Time to knead the dough but with a different mechanism than we have done or seem in the past. Basically smacking in down over and over without a rolling motion. This has better results in developing the gluten and I found it much easier on my arms than the kneading we have seen.
The sauce that we would have with the pasta was sage and butter – no complaints here. If you are making a richer filling, you want a simpler sauce so the filling is not in competition. This is why a filled pasta is typically with a more basic sauce and a ragu is normally not with a filled pasta at all. We experimented with three different types of sage – fresh on the plant that was on Dennis’ balcony, dried whole sage from his parents garden, and dried sage from a shaker. We obviously preferred the first two options as we added them on top of the butter. He then put the butter with all the sage on the side – allowing the incorporation of the flavors to sit at room temperature as the butter softened. I need a sage plant in the house!
While the dough rested in the refrigerator for 30 minutes, we made the fillings and it was incredible how open ended this process was.
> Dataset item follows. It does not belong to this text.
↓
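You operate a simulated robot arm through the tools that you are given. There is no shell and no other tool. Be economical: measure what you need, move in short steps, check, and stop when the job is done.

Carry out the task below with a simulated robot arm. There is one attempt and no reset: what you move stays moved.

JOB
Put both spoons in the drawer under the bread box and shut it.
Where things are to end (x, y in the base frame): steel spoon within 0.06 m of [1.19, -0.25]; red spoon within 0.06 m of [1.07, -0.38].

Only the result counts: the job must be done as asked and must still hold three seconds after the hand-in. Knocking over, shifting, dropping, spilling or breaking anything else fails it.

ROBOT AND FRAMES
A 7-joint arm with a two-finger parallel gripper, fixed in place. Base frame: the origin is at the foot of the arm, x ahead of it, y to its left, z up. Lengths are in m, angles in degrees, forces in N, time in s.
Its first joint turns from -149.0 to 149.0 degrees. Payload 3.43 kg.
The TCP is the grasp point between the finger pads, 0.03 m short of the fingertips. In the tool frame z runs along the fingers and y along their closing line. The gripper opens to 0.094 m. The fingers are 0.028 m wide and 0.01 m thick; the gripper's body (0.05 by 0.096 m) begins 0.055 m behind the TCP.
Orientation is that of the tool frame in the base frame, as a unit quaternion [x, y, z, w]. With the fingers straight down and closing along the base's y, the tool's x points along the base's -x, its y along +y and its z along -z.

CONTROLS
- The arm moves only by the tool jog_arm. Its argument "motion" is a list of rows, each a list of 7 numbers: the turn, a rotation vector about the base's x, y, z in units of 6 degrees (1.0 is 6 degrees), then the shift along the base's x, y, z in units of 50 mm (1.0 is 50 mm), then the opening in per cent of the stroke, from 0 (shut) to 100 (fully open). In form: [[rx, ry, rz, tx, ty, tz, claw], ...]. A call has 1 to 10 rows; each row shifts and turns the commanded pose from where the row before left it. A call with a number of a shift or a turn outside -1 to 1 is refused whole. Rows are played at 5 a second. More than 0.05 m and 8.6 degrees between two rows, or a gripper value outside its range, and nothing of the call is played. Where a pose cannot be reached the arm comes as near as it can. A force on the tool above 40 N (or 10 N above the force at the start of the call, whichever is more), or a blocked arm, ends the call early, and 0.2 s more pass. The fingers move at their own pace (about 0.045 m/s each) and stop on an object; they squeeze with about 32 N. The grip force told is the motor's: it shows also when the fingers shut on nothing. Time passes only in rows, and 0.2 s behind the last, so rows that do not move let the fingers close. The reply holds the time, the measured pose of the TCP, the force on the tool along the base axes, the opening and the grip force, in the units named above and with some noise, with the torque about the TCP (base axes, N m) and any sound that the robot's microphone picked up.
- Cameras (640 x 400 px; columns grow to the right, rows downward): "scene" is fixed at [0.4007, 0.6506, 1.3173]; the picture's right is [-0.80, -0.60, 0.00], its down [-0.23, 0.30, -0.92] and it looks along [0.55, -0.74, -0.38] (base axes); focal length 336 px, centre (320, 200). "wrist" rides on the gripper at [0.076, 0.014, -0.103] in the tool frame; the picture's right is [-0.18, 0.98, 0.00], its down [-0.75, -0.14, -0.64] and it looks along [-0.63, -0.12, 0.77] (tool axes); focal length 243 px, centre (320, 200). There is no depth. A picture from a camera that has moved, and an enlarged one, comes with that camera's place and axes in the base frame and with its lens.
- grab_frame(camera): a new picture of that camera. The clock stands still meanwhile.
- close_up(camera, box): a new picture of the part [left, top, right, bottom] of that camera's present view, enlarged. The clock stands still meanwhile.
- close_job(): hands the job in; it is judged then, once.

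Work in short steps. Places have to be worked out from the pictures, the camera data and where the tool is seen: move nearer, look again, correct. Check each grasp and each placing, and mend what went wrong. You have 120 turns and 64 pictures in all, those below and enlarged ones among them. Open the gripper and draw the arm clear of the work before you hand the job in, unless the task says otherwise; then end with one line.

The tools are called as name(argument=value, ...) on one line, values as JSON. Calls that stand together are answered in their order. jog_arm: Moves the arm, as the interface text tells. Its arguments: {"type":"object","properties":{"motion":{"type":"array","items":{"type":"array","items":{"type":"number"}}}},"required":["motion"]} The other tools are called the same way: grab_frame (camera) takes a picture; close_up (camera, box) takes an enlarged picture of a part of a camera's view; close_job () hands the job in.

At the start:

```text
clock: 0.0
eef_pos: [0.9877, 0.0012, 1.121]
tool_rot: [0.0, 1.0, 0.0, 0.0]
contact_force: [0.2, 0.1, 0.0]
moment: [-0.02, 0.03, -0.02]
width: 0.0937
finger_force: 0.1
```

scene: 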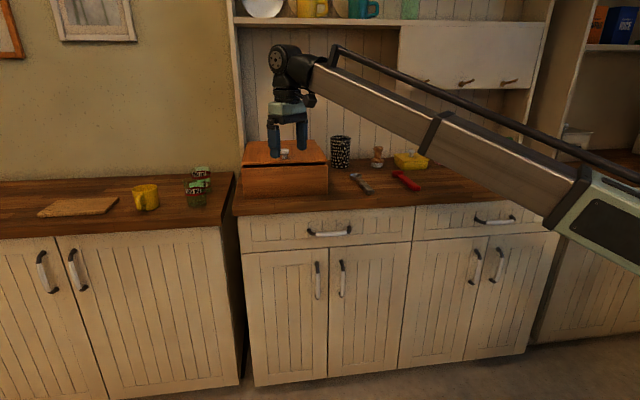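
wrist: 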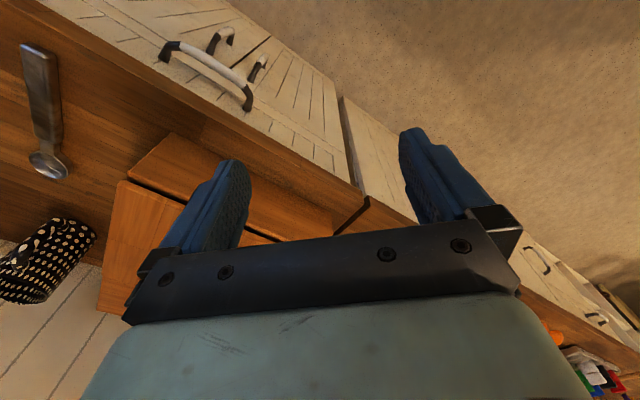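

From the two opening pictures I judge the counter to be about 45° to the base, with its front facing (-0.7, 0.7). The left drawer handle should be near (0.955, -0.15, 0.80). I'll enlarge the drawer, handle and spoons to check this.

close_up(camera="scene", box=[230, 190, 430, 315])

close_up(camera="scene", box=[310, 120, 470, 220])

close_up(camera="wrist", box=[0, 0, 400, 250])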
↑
Dennis guided us through our first filling then each pair got to make their own.
We blanched spinach, chopped it up, added ricotta, salt, pepper and nutmeg (game changer). I was just amazed at how simple Dennis was making this entire process. We typically need to plan a day in advance if we want to make our own pasta and we were conquering this in a few hours.
Before moving onto making our own fillings, we had to get familiar with the ingredients so Dennis opened containers of six different cheeses, even some Parmigiano Reggiano, displayed over a dozen different infused oils, Prosciutto di Parma and also popped open a bottle of wine. We got to try everything like kids in a candy shop.
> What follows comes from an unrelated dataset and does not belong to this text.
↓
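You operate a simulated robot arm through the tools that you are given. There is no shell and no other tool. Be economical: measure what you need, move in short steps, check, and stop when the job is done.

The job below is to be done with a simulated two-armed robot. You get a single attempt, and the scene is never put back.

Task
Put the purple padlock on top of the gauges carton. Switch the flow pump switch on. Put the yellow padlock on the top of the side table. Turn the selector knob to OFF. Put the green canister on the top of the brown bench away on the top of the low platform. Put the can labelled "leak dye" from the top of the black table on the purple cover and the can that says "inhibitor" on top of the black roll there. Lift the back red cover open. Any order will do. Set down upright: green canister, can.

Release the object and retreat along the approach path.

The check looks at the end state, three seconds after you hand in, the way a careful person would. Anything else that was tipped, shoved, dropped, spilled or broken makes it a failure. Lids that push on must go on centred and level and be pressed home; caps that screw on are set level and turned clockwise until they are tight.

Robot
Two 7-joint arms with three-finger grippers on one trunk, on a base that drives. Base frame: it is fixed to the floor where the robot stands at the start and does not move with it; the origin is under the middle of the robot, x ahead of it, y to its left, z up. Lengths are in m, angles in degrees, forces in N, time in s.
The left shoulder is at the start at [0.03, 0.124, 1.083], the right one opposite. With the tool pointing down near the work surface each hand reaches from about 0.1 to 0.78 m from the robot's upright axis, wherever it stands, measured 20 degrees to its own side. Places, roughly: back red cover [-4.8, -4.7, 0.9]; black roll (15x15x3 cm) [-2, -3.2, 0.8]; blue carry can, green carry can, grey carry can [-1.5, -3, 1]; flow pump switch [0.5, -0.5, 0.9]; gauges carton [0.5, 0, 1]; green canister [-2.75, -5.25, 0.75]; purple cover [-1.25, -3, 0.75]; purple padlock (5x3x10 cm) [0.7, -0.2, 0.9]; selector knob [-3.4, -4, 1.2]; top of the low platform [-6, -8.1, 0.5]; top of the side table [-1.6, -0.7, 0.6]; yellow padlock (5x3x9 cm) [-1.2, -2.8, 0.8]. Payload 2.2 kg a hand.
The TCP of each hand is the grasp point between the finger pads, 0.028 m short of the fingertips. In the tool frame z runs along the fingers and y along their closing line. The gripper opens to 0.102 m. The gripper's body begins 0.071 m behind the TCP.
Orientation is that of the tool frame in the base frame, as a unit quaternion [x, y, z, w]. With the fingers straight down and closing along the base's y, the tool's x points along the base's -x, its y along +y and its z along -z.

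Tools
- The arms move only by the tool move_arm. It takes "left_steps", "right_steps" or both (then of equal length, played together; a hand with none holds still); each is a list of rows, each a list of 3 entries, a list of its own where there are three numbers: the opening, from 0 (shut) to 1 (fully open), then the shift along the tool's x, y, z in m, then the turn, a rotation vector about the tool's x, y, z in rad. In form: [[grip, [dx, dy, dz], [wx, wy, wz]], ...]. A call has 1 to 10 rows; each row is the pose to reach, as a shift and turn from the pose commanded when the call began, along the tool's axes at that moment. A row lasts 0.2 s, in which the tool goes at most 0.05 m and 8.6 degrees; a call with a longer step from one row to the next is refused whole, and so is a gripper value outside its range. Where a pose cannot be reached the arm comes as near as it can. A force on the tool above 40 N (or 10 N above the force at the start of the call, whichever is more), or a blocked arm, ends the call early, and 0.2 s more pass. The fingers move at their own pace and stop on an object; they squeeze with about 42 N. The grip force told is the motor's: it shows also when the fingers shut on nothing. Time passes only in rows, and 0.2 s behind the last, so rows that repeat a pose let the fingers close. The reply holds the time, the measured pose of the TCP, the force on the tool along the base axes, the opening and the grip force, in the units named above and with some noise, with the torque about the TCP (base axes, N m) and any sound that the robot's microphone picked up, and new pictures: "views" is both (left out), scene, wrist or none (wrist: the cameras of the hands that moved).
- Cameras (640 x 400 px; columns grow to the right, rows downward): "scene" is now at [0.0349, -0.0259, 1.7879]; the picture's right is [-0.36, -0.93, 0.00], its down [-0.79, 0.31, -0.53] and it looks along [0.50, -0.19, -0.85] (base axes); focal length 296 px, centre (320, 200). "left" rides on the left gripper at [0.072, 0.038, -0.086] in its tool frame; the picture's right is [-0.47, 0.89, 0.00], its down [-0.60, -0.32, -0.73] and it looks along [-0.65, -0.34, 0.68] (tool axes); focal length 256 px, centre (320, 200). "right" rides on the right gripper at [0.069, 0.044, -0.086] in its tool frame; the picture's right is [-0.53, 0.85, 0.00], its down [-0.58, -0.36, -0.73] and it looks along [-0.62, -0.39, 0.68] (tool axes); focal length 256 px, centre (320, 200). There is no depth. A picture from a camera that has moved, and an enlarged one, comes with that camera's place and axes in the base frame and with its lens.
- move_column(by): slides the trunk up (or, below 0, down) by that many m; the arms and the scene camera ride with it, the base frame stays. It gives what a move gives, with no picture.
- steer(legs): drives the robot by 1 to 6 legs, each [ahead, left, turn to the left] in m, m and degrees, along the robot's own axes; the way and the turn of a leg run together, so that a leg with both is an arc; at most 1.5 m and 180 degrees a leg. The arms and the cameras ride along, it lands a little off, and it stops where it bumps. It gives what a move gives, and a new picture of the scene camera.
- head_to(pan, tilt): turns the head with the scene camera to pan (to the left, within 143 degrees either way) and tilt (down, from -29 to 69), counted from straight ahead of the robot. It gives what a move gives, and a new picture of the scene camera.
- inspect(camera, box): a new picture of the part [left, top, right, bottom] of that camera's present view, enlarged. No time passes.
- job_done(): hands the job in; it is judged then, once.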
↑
Now it was time to make our own fillings. I knew instantly what I wanted to do even before trying anything. Dennis had boiled potatoes so he smashed them up and we added Prosciutto di Parma and the graded the smoky cheese. It was surprising how much salt needed to be added as someone that adds salt to nothing. Dennis states that you need the filling to be salter than you desire because a good portion of it disappears with the boiling process. The siblings from London took the rest of the ricotta and spinach to create a cheesier rendition, even added oregano oil to their final filling.
Putting the fillings aside, it was time to play with all the pasta toys. The pasta rolling process began as we divided up dough for our arts and craft project. We made tortellini, ravioli, and agnolotti for the filled pastas. It was so interesting to actually learn the differences between these pastas – you know generally based on shape but this highlighted more clearly the technical. Tip: if you think it is too much filling, it is too much. Then we made two non-stuffed pastas – tagliatelle and type of penne. I cannot wait to go home and buy all of these pasta tools.
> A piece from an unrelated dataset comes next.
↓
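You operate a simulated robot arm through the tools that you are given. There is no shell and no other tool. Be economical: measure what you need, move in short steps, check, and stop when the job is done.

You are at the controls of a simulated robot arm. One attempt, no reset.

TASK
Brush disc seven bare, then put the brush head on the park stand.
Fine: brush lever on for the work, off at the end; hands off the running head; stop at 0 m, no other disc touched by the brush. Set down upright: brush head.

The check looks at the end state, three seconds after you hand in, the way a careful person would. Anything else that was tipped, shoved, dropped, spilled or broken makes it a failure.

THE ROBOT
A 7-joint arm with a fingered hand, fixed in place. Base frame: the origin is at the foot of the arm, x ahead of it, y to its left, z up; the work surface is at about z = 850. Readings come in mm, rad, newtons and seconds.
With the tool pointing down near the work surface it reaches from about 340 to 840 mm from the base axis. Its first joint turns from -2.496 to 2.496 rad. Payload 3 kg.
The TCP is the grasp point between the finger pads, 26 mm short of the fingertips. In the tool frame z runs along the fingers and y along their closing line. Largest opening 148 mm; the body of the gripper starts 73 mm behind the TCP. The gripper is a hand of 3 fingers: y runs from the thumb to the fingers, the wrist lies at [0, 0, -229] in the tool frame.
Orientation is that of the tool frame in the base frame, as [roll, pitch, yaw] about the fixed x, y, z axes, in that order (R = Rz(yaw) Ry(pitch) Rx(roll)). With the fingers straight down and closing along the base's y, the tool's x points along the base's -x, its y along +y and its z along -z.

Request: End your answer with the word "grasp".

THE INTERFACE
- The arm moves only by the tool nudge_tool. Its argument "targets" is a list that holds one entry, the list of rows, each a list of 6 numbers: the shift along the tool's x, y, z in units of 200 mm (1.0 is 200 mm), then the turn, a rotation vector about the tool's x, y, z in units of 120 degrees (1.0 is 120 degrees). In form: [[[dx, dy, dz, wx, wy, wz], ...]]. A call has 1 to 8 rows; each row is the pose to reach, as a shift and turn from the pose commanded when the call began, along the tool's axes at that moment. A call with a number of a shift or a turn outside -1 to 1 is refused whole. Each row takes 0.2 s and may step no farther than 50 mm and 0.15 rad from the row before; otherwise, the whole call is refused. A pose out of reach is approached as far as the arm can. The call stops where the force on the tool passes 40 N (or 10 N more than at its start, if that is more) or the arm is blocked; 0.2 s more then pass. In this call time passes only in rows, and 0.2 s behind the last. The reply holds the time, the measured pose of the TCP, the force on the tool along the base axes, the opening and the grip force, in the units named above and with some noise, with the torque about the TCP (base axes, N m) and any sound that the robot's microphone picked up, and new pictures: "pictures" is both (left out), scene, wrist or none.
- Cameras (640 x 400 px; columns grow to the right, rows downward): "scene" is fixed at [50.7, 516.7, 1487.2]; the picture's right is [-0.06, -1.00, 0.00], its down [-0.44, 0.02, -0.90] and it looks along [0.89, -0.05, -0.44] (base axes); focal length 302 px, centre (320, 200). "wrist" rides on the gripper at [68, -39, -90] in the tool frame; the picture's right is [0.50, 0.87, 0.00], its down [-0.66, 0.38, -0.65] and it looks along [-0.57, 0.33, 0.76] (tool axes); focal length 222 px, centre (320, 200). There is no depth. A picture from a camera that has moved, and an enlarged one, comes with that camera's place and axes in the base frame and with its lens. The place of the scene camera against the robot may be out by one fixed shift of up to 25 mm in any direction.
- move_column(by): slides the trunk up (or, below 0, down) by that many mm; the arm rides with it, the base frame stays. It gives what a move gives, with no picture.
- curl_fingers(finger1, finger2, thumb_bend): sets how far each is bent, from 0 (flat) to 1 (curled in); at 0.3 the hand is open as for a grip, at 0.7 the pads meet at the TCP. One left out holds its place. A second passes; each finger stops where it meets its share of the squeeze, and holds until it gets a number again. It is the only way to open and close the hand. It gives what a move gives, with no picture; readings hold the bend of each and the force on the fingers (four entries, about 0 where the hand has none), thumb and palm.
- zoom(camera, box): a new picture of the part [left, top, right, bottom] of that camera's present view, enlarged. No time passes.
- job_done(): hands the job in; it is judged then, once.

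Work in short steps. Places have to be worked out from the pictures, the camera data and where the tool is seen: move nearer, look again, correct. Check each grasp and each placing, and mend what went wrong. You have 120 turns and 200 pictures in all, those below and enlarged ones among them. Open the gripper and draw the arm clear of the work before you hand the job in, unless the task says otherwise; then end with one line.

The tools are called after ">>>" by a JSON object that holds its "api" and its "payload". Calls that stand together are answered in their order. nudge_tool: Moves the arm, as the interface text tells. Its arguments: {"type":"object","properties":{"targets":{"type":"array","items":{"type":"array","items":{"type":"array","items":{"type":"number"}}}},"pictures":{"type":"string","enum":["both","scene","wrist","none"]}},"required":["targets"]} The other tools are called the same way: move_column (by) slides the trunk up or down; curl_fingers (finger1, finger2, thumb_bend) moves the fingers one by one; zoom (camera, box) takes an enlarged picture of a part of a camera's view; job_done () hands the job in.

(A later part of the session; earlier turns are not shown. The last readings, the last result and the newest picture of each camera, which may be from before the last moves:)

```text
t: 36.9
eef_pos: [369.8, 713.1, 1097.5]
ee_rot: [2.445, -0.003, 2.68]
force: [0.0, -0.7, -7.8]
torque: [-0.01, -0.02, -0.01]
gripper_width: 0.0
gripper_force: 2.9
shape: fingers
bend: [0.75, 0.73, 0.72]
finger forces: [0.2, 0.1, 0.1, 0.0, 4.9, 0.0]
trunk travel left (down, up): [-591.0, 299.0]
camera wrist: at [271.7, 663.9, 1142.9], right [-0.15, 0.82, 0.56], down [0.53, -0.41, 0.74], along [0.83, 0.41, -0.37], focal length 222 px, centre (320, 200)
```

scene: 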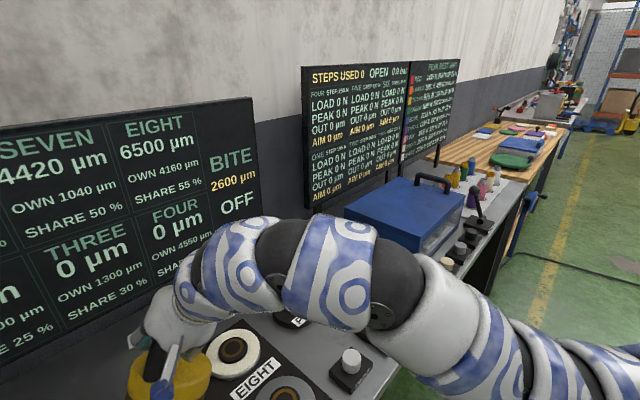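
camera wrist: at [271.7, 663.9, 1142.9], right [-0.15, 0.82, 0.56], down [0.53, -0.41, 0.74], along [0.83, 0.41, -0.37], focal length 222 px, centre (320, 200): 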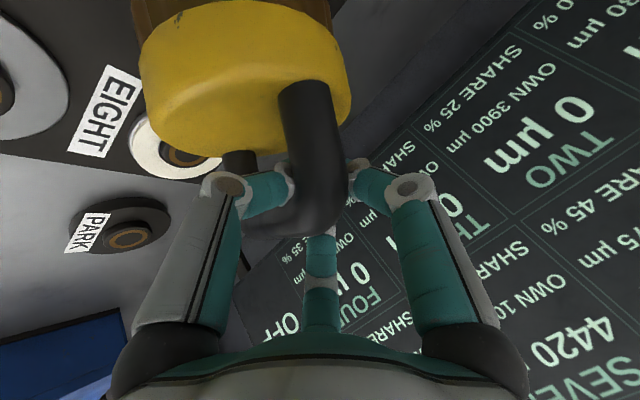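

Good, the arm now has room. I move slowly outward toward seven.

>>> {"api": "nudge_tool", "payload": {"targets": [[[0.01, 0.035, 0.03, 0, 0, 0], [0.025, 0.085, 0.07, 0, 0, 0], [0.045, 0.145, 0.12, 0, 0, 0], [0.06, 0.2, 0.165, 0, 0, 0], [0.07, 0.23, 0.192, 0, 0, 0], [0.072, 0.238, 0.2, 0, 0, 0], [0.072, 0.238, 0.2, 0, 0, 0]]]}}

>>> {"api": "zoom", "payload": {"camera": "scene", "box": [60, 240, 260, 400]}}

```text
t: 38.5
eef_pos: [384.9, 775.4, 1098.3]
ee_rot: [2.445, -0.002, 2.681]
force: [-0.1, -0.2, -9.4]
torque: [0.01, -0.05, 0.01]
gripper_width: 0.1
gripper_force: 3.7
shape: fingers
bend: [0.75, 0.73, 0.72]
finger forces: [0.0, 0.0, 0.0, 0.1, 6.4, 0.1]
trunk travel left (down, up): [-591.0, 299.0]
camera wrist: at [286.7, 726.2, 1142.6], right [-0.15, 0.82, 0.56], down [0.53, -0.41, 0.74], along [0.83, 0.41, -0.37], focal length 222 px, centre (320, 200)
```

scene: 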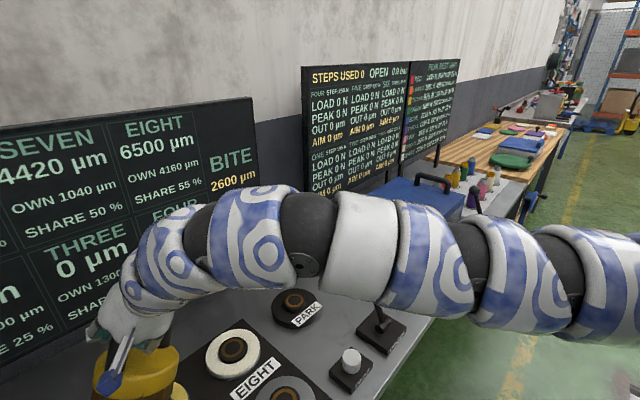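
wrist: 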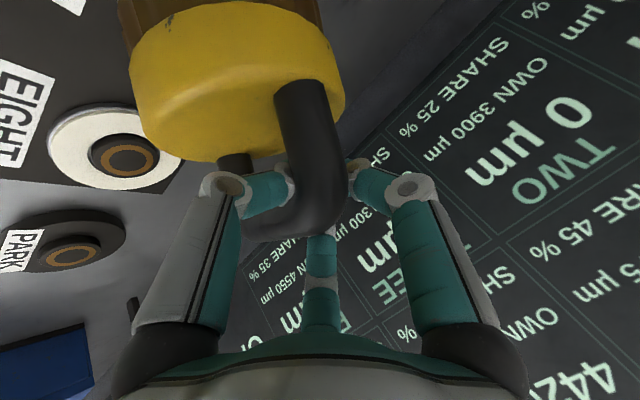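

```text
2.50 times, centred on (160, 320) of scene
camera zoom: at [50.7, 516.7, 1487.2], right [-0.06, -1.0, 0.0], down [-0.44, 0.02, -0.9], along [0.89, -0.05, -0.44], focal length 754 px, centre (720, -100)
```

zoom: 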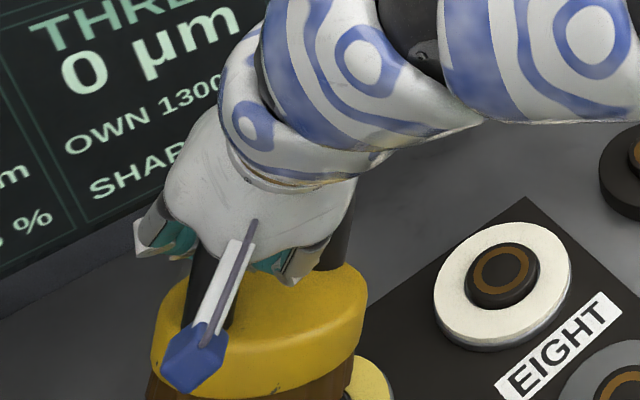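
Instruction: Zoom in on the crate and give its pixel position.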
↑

The finished product sat on this window sill and pasta rack allowing time to dry while we cleaned ourselves and the place up for the grand finale.
We moved the table towards the bench and sat down like school children awaiting lunch. Dennis had the water going, heating the pan on top with the butter and sage, and in went the pasta for three minutes.
And then the pasta marathon began – fiver different pastas, three of which then had three different fillings. So much delicious pasta!!! It was unbelievable that we created this and I felt prepared to replicate it.
A dash of white truffle oil with the sage butter brought everything together. Every shape and every variation of filling was just delicious. What an incredible way to have lunch in Bologna!
If you visit Bologna, you must book with Dennis regardless of your skill level. He makes it easy and keeps it very light and fun. Not to mention the most memorable lunch you will have in Bologna! Thank you Dennis!